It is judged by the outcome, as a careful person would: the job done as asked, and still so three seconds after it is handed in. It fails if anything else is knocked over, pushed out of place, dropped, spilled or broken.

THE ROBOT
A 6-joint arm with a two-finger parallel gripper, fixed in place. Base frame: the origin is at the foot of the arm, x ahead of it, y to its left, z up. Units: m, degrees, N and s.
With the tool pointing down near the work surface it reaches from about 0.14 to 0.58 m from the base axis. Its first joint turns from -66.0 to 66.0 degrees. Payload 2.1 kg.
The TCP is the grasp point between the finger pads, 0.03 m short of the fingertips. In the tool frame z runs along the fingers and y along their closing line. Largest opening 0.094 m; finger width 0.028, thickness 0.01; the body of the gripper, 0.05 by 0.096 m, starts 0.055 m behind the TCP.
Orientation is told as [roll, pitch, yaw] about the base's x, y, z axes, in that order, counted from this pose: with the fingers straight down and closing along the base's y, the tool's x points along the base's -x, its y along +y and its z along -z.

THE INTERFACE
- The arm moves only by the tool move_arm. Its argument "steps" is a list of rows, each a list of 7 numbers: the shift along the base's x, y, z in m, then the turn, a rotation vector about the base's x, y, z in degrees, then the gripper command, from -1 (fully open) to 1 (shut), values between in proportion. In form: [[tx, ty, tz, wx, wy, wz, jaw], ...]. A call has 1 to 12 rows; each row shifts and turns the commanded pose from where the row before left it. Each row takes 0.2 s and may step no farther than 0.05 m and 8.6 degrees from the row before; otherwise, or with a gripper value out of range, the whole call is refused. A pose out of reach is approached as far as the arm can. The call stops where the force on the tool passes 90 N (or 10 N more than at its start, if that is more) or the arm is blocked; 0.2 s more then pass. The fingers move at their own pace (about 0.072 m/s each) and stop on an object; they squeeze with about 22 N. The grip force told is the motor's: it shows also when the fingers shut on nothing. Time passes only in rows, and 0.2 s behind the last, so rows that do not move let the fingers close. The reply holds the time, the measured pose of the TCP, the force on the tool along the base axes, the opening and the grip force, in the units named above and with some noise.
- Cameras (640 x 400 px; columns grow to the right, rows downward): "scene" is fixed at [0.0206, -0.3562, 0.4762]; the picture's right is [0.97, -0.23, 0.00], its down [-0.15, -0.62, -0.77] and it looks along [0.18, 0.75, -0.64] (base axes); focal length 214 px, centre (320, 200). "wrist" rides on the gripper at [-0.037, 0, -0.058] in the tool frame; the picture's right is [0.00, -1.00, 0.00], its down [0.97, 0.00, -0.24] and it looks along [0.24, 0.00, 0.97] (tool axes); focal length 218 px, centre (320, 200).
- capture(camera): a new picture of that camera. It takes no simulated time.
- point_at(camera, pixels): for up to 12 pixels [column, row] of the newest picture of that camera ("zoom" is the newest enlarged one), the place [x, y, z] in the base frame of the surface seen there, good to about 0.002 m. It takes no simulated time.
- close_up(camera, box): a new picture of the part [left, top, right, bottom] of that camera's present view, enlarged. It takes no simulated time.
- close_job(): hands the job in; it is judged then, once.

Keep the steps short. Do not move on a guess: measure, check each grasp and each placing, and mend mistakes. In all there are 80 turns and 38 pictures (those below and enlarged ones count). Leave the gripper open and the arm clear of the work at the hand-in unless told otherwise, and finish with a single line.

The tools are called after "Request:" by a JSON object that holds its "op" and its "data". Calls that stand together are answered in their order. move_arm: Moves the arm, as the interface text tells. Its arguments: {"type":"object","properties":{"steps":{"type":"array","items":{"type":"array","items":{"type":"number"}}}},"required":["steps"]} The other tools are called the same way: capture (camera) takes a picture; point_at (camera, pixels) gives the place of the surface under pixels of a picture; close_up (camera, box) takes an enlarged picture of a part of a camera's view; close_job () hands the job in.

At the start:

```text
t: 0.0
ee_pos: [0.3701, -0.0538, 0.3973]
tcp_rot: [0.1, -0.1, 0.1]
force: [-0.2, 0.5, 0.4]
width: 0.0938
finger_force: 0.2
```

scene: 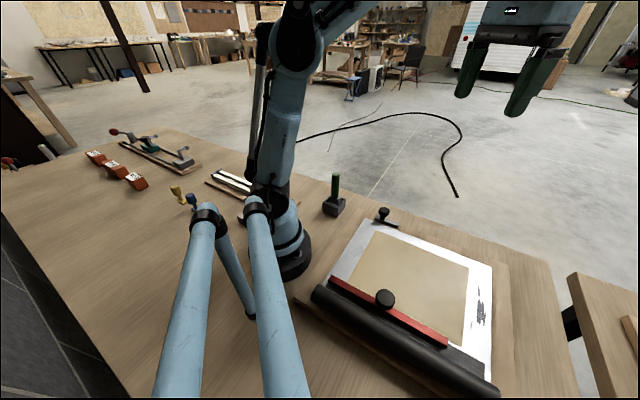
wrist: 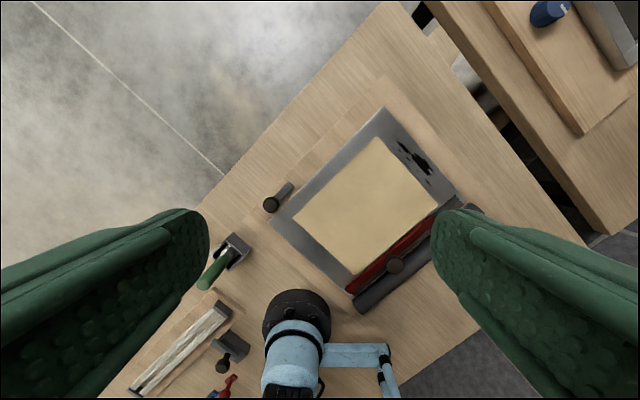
═══
§ **Supplied passage**:
As my first non-executive director role was approved this month, I had spent some time preparing to make sure that everyone’s expectations were realistic. There is a lot of information out there (there’s an IoD video on my video page too), but I pulled everything in one place in the hope of encouraging more female leaders to investigate their involvement in a non-executive directorship. It’s a bit of a long post this one – but scan to the relevant headers, as you need!


Over recent years the role and prevalence of non-executive directors (NEDs, NXDs) in UK companies have increased significantly.

A non‐executive director is not an employee of a company and will usually only devote part of their time to the affairs of the company as an independent advisor or supervisor.

Essentially the non-executive director’s role is to provide a creative contribution to the board by providing objective criticism.


Non‐executive directors have the same general legal responsibilities to the company as any other director as detailed in The Companies Act 2006.

Non-executive directors usually stand back from the day-to-day running of the business, drawing alongside the executive team as required to facilitate the strategic decision-making process. Exactly what this entails will vary from company to company, depending on what is required at each stage of a company’s development.

In a new business, a non-executive director might act as an entrepreneurial mentor, whose regular presence in the office provides inspirational leadership and an experienced voice guiding the company round the common pitfalls that result in many companies failing to fulfil their potential. At the other end of the spectrum, a non-executive director of a listed PLC may just attend board meetings a few times a year.


A company must ensure it recruits non-executive directors that complement the balance of skills and experience of the existing board. A non-executive director does not necessarily have to know the industry in which a company is operating, as this knowledge and experience should ideally be provided by the executive directors. Rather, the value of a non-executive director at every level of the corporate ladder lies in their ability to identify and advise upon new challenges, initiatives and market opportunities, and to develop and refocus strategic plans. Therefore it is important that individuals are chosen on the basis of what they can contribute to the company.

Non‐executive directors are appointed in the same way as executive directors and are appointed by the board. A non‐ executive director’s details are filed at Companies House in the usual way.

A non‐executive director will be issued with a contract for services rather than a contract of employment.

This contract stipulates the hours to be worked, expectations, key performance indicators (if appropriate) and the notice period. This provides a framework and ground rules for the relationship between the company and the non-executive director, clearly defining the boundaries in relation to control of the company. Whilst non-executive directors should be remunerated for time spent fulfilling their duties, the contribution this compensation makes to a non-executive director’s overall income should not be significant or their ability to be an independent voice on a company’s board may be jeopardised.
═══
§ **Exercise instructions**: Write what comes next in the supplied passage.

§ **Written answer**:
Non‐executive directors may be appointed for a specific term, or for the duration of a particular project. Whilst a non-executive director’s contract may be for a fixed or an indefinite period of time, the UK Corporate Governance Code (2012) advises that if a non-executive director has been advising the same company for more than nine years they should be considered for annual re-election and they may not be considered as independent. All non-executive directors’ terms and conditions of employment should be held at a company’s registered office and available for public inspection between 9am and 5pm each day.


Non‐executive directors do not report to the chief executive and are not involved in the day‐to‐day running of the business. They are expected to focus on board matters and not stray into ‘executive direction,’ thus providing an independent view of the company that is removed from day-to-day running. Non-executive directors, then, are appointed to bring to the board:

  • independence;
  • impartiality;
  • wide experience;
  • special knowledge;
  • personal qualities.

They tend to be involved with:

  • Strategy– as an ‘outsider’ the non‐executive directors should constructively challenge and contribute to the development of strategy. They provide a creative and informed contribution and act as a constructive critic in looking at the objectives and plans devised by the chief executive and his or her executive team;
  • Performance– non‐executive directors should take responsibility for monitoring progress made towards achieving the determined company strategy and objectives. They are also responsible for determining appropriate levels of remuneration of executive directors, and have a prime role in appointing, and where necessary removing, executive directors and in succession planning;
  • Risk– non‐executive directors should satisfy themselves that financial information is accurate and that financial controls and systems are robust and defensible; and
  • Communication– the company and board’s effectiveness can benefit from outside contacts and opinions. An important function for non-executive directors, therefore, can be to help connect the business and board with networks of potentially useful people and organisations. In some cases, the non-executive director will be called upon to represent the company externally.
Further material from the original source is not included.